==== Text passage ====

CBS

Search By Date
M T W Th F
Friday, December 21, 2012 Jay Thomas wastes no time taking down the Late Show Meatball.
Show #3780
Naomi Watts, Jay Thomas, and Darlene Love.
PLUS: shopping tips; the sneezing monkey and friends sing Christmas Carols; the Weekend Late Show; a Top Ten list; the annual Holiday Quarterback Challenge; and the secret behind the origin of the Holiday Quarterback Challenge.

" . . . . and now, your nightly apocalypse . . . . . . David Letterman!"

ACT 1:
MONOLOGUE:

- "Are you following the Fiscal Cliff? Republican and Democrats rolled up their sleeve. Then they took a break."
- "I do most of my Christmas shopping at the Port Authority Lost and Found. Wait till mom sees the glove I got her."
- "The family and I put up the Christmas tree the other day. It looks great. The wife said, 'It could use a new star.' And my son said, 'Just like dad's show."

Trying to figure out where to do your last-minute shopping? Here's a commercial that might help you out.

==== Supplied information ====

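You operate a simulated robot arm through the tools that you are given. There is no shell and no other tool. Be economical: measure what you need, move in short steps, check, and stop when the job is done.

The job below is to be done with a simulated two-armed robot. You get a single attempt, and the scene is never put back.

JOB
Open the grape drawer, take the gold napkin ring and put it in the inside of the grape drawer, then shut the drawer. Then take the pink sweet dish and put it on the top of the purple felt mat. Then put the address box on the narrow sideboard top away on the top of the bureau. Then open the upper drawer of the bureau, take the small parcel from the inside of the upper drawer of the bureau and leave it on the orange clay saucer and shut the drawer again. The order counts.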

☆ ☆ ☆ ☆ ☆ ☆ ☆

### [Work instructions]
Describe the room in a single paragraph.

====

Supply the part of the text passage that comes after its last sentence.

### [Exercise response]
ANNOUNCE: "Long ago, the Three Wise Men came bearing gifts, including frankincense, and myrrh.
Now your gift-giving problems are over, thanks to Myrrh Shack! We've got myrrh candy, myrrh shampoo, myrrh cereal, myrrh sports drinks, myrrh tub and shower caulk! Myrrh Shack! When it's the thought that counts!"
Whenever I hear the word "myrrh," I think of my friend Johnny's impression of a horse: "Myrrrrrrrrrh." He did this only one time 45 years ago and we still make him do it whenever we see him. "Myrrrrrrh."

Buying gifts last minute is tough and companies are taking advantage. We take a look at this very confusing commercial.
ANNOUNCE: "Don't stress over last-minute shopping. Get the Gift Card Gift Card! It's a gift card for a gift card! Use the Gift Card Gift Card to buy any gift card. Get a gift card to Gift Card Gift Card? Then use your gift card to buy a Gift Card Gift Card to buy a gift card. It's just that simple. Purchase a Gift Card Gift Card at any Gift Card Gift Cards.
Gift Cards Gift Cards excludes gift cards to Ruby Foos."

Tonight's installments of the sneezing monkey singing Christmas Carols:
1. Sherman the sneezing monkey singing "O Little Town of Bethlehem."
2. Sherman the sneezing monkey, accompanied by the sneezing baby panda, singing "Feliz Navidad"
3. Sherman the sneezing monkey, the sneezing baby panda, and a surprise guest, singing "Hark! The Herald Angels Sing" - the surprise guest: David Letterman.

Big applause for Dave's appearance in the sneeze. Yeah, I logged that sneeze. It's what I do.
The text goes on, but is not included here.